• **Provided data**:
# # # #

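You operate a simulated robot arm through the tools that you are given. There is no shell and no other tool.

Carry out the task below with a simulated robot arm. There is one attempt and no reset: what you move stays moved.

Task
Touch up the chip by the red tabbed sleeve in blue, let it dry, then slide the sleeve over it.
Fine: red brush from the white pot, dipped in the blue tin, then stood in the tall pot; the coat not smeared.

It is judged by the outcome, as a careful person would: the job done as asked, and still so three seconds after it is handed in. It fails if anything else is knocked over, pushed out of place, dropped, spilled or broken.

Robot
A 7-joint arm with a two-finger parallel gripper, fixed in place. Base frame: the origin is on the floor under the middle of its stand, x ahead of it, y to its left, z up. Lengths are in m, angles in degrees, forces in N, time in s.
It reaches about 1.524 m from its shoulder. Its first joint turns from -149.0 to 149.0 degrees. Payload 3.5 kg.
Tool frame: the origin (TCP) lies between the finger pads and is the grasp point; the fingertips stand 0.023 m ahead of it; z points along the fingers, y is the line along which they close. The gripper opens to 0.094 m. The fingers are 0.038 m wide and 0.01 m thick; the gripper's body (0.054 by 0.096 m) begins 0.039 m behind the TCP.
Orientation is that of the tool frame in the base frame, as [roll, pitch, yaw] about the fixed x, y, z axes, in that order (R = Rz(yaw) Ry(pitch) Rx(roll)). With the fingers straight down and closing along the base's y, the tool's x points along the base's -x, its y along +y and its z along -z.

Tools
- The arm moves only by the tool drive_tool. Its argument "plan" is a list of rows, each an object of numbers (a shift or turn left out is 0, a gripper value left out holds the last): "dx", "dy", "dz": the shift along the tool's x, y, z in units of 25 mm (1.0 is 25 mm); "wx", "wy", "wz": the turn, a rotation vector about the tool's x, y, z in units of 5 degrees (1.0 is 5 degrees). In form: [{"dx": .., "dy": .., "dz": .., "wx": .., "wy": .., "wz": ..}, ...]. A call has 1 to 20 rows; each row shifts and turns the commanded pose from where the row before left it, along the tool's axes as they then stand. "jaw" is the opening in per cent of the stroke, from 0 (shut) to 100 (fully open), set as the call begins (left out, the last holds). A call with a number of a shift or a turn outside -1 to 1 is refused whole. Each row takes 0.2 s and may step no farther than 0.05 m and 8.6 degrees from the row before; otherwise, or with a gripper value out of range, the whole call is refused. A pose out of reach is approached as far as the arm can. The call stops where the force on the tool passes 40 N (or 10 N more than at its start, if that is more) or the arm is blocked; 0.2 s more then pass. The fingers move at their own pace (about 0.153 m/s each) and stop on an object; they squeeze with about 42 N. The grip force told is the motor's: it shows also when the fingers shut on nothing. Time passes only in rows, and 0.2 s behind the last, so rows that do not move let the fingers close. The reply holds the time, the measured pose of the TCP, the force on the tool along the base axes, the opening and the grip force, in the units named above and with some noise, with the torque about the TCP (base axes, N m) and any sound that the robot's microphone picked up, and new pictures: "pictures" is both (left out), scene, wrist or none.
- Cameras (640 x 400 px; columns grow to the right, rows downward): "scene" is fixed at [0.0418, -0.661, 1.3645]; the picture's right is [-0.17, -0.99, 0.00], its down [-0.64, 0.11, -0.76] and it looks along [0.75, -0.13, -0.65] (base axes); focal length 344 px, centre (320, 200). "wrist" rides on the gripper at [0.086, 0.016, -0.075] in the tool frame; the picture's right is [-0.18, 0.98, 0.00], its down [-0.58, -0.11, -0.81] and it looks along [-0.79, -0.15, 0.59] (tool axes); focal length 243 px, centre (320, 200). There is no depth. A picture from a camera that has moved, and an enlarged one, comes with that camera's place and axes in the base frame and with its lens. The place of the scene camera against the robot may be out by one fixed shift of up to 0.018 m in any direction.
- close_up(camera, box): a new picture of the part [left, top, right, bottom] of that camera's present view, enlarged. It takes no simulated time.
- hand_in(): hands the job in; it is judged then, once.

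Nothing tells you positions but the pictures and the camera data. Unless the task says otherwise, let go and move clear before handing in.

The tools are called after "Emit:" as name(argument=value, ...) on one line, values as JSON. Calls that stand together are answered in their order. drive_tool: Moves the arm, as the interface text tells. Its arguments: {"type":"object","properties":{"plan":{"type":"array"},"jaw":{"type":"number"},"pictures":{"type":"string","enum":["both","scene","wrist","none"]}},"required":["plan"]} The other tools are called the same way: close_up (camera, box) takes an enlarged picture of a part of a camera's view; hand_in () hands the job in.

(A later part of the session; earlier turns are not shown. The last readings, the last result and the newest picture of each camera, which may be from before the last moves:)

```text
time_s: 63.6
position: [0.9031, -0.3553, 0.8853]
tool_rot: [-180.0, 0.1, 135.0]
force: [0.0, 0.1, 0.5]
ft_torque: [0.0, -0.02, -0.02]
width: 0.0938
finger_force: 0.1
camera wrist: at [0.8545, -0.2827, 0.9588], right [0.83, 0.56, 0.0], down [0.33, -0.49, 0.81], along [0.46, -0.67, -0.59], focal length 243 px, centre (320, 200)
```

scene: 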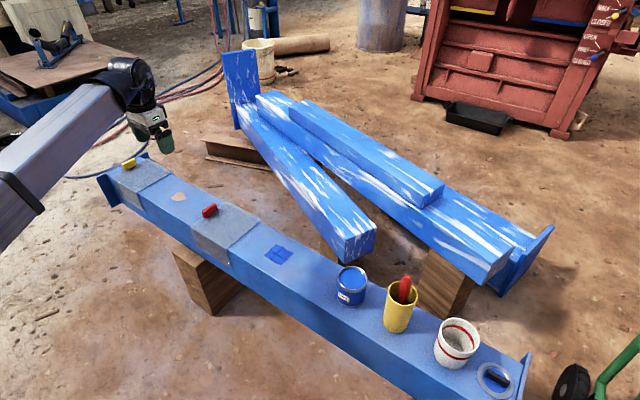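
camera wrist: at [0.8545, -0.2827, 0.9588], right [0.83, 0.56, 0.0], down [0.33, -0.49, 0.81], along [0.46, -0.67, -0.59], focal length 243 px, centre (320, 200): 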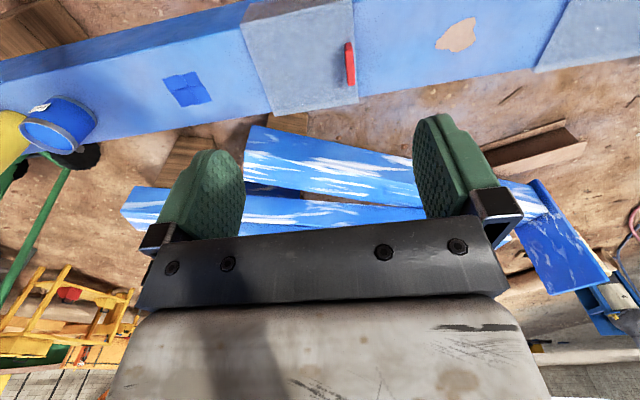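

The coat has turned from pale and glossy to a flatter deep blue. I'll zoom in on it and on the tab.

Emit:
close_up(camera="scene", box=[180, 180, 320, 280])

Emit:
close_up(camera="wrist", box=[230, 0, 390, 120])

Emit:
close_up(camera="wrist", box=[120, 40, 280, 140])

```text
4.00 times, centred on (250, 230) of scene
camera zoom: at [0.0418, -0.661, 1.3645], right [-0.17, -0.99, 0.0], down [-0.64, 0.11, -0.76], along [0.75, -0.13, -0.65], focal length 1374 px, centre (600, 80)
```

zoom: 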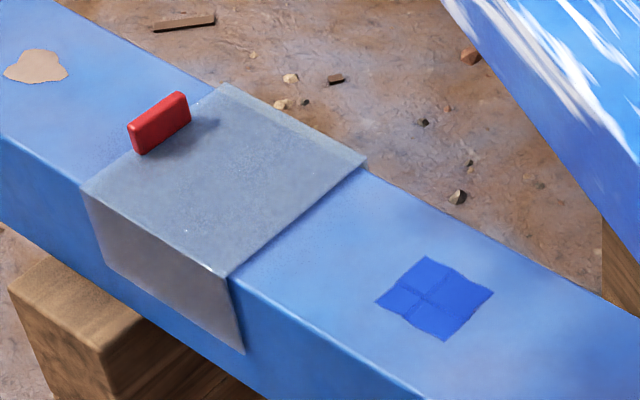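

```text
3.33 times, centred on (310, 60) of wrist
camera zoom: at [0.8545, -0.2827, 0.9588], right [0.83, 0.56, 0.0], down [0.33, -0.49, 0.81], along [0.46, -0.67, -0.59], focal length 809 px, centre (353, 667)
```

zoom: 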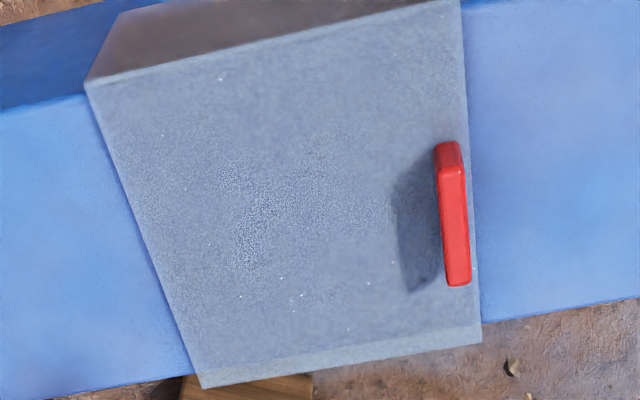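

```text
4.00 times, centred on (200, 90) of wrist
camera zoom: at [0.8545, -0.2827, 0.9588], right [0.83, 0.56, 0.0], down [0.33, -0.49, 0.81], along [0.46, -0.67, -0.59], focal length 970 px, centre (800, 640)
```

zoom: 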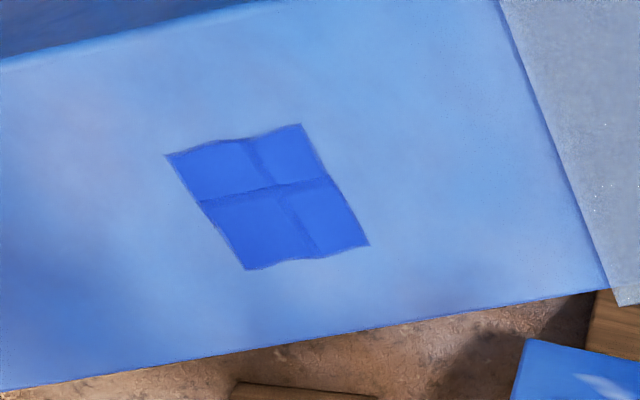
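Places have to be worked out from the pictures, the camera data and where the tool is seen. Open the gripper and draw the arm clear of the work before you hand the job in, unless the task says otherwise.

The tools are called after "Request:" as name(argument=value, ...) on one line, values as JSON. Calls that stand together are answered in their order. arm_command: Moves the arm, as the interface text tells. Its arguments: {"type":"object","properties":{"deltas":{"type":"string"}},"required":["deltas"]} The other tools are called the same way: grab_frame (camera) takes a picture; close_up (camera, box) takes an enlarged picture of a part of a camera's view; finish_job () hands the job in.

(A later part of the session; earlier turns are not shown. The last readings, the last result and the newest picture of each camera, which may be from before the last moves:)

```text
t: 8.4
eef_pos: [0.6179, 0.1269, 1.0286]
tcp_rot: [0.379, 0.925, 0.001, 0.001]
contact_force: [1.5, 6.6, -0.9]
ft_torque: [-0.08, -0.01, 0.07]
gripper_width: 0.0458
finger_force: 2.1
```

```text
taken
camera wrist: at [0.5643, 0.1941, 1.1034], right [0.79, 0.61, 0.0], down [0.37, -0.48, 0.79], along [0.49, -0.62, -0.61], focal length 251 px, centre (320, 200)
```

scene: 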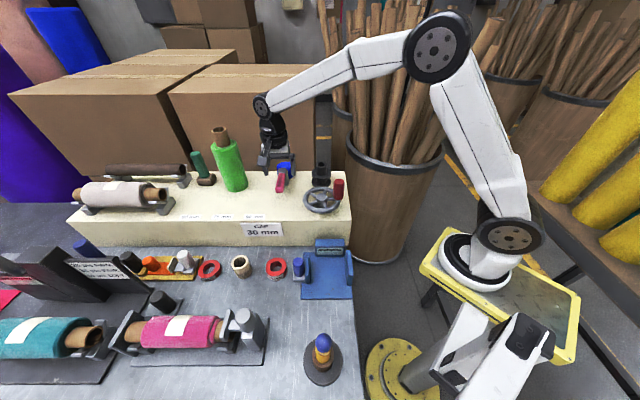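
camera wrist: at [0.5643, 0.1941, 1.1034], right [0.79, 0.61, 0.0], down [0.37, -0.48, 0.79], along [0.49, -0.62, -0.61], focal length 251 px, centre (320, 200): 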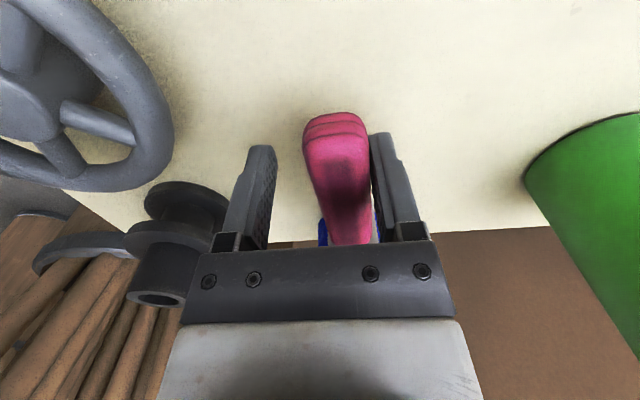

# # # #

• **Exercise brief**:
Please restate only the opening stretch of the records above: every line from the first through the one containing "It reaches about", exactly as written. Use JSON: a list with one string for each line that is not empty.

• **Reply**:
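[
  "You operate a simulated robot arm through the tools that you are given. There is no shell and no other tool.",
  "Carry out the task below with a simulated robot arm. There is one attempt and no reset: what you move stays moved.",
  "Task",
  "Touch up the chip by the red tabbed sleeve in blue, let it dry, then slide the sleeve over it.",
  "Fine: red brush from the white pot, dipped in the blue tin, then stood in the tall pot; the coat not smeared.",
  "It is judged by the outcome, as a careful person would: the job done as asked, and still so three seconds after it is handed in. It fails if anything else is knocked over, pushed out of place, dropped, spilled or broken.",
  "Robot",
  "A 7-joint arm with a two-finger parallel gripper, fixed in place. Base frame: the origin is on the floor under the middle of its stand, x ahead of it, y to its left, z up. Lengths are in m, angles in degrees, forces in N, time in s.",
  "It reaches about 1.524 m from its shoulder. Its first joint turns from -149.0 to 149.0 degrees. Payload 3.5 kg."
]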